Tom Bridgeland linked to a two-year old post of his own in the comment section under "Hierarchy of Thinking." Recommended. It connects somewhat with my thoughts about tolerance, which I had been mulling over on my walks already.
Sometimes defining things more exactly is important. If we don't think that gay marriage is wrong, then it is inaccurate to say that we are tolerant of gay marriage. We tolerate something when we don't agree with it, don't like it, or don't prefer, but put up with it anyway for some larger reason. We might just not want the hassle of disagreeing; we might believe that letting people do what they want is more important than interfering, or having the government interfere; we might wish to keep peace in the family, or the church, or the workplace, or the town; we might be trading off our opposition for something that people might oppose in us. Other reasons will certainly occur to us if we think about it. That is tolerance. It is clearer when we use the form "tolerate," which sounds at least a touch strained or put out, than in the modern uber-virtue of "tolerance."
You are not a Tolerant Person if you don't actually disapprove of anything, or find anything wrong. I don't mean that you can't be a Nice Person, merely that you will not have any opportunity to exercise tolerance.
Such people do not exist, of course. When we think something is really wrong, like preying on children, voting for Donald Trump, driving drunk, or having drums in worship, we treat it differently. We might choose to tolerate it, we might not. We might tolerate it in some circumstances but not others.
Conservatives make a big deal out of the idea that liberals - the tolerant people - are not very tolerant of opinions contrary to their own, which they consider intolerant. I would like to bypass that whole "I can tolerate anything except intolerance" discussion at present. You can find it in many places, and others make arguments on either side far better than I can. Or better than I'm going to bother to do, anyway.
Let's look at some day-to-day examples of who tolerates what, outside of the political and social questions. Loud music was mentioned. Every year some house within a quarter mile has a large party, with loud live music not to my taste until late at night. One year it happened 4 times in a summer. Also, there will be a few daytime parties or work parties a house or two away every summer with Rock 101 playing. Three houses up the street, there are dead cars in the yard, and a house gone into disrepair around the corner. There have been other examples of this at other times over our 30 years here. We tolerate this for a variety of reasons, but largely because it seldom lasts. Kids grow up, people move out. Life is too short.

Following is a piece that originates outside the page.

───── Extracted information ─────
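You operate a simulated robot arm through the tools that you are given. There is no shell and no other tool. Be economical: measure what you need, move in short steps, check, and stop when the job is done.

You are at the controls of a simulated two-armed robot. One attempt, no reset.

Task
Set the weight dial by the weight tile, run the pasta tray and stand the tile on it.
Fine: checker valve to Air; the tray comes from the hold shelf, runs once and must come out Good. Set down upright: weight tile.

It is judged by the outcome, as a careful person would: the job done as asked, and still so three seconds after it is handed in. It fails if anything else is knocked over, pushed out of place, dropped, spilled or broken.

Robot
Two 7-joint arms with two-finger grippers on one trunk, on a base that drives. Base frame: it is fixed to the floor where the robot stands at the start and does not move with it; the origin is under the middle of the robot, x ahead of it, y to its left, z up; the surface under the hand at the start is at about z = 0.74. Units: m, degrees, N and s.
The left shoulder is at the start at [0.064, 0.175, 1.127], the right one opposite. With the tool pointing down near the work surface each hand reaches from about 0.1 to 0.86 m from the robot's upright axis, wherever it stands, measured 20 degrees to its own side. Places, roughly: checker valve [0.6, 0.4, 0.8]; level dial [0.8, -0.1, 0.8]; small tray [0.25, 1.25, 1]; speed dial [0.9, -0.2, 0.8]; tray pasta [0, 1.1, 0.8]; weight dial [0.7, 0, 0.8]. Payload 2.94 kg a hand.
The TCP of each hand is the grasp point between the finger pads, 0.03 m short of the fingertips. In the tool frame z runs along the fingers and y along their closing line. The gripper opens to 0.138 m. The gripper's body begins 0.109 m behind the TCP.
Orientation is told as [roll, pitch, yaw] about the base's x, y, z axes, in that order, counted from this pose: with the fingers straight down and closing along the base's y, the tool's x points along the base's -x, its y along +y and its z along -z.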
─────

Are people in cities tolerant of this? They can't easily afford to be. Life close together requires not only more rules, but more enforcement. Road offenses, such as driving too fast, jay-walking, parking out into the street a little too much, stopping and talking, kids playing games in the street. We think these things are wrong, but we have a lot more flexibility to handle then slowly or quietly. We tolerate them. I can multiply examples of things that happen at the school, over at the Little League field, at the village stores. People who don't know each other smile and talk in passing. They can afford to meet each other's eyes.
That may not be any moral greatness. We are less-inconvenienced and less-endangered by such things out here, so we aren't overlooking so much. Yet it deserves mention that people in cities are, by necessity or not, much more intolerant about such things. I am tolerant of their intolerance, because it doesn't affect me much. But I am not so tolerant of their claim that they are somehow the tolerant ones. In everyday experience the opposite is true.
I am also suspicious of this "openness to new experiences." There is something to this. The Big Five personality tests do pick this up, though it is defined a bit oddly. People from cities do travel to other countries more. However, this "travel" deserves a closer look. As Tom points out about flying between concrete canyons in the US, so also does this happen in travel abroad. They travel to cities, and to places that tourists go. Junior year abroad is not in a peasant village. Let's look at other groups that travel in more specific ways. People in the military. Missionaries and short-term help groups. Peace Corps volunteers. They see a great deal more of other people and cultures as they really are. Even international business, though that also involves cities and wealthy people, often involves seeing a side of a country that tourists don't.
Working at a hospital in NH, I have long encountered people from big northeastern cities who come here with a bit of disdain. Yes, we have these lovely mountains and vacation spots, but our cities just aren't as exciting. We're rather provincial. A Jewish friend from New York translated this for me thirty years ago: "They mean restaurants." It is true that they also mean people dressed up in exciting ways, and overheard music, and the opportunity to go to concerts and sporting events that are right there. The quick connections to everywhere in the world is romantically also in their imaginations. Yet his synecdoche was correct. They are not really open to all these diverse experiences. they don't like it when those experiences move into their neighborhoods. They like it when they can taste them and get out fast. They like seeing the swirl of evening gowns and food trucks and elaborate hats and hair, or expensive sneakers on poor people, or colorful costumes. They like the Disney-plus experience.
They are "tolerant" of other religions because they don't think they are wrong - not much more wrong than Christianity, anyway. They are not tolerant of other social views because they think those are wrong. They think tobacco, and sugar, and fats are wrong, and so are increasingly intolerant of them. They avoid old hymns, old technology, old literature, old foods - yes they are open to new experiences, but only new experiences. They are not open to old experiences.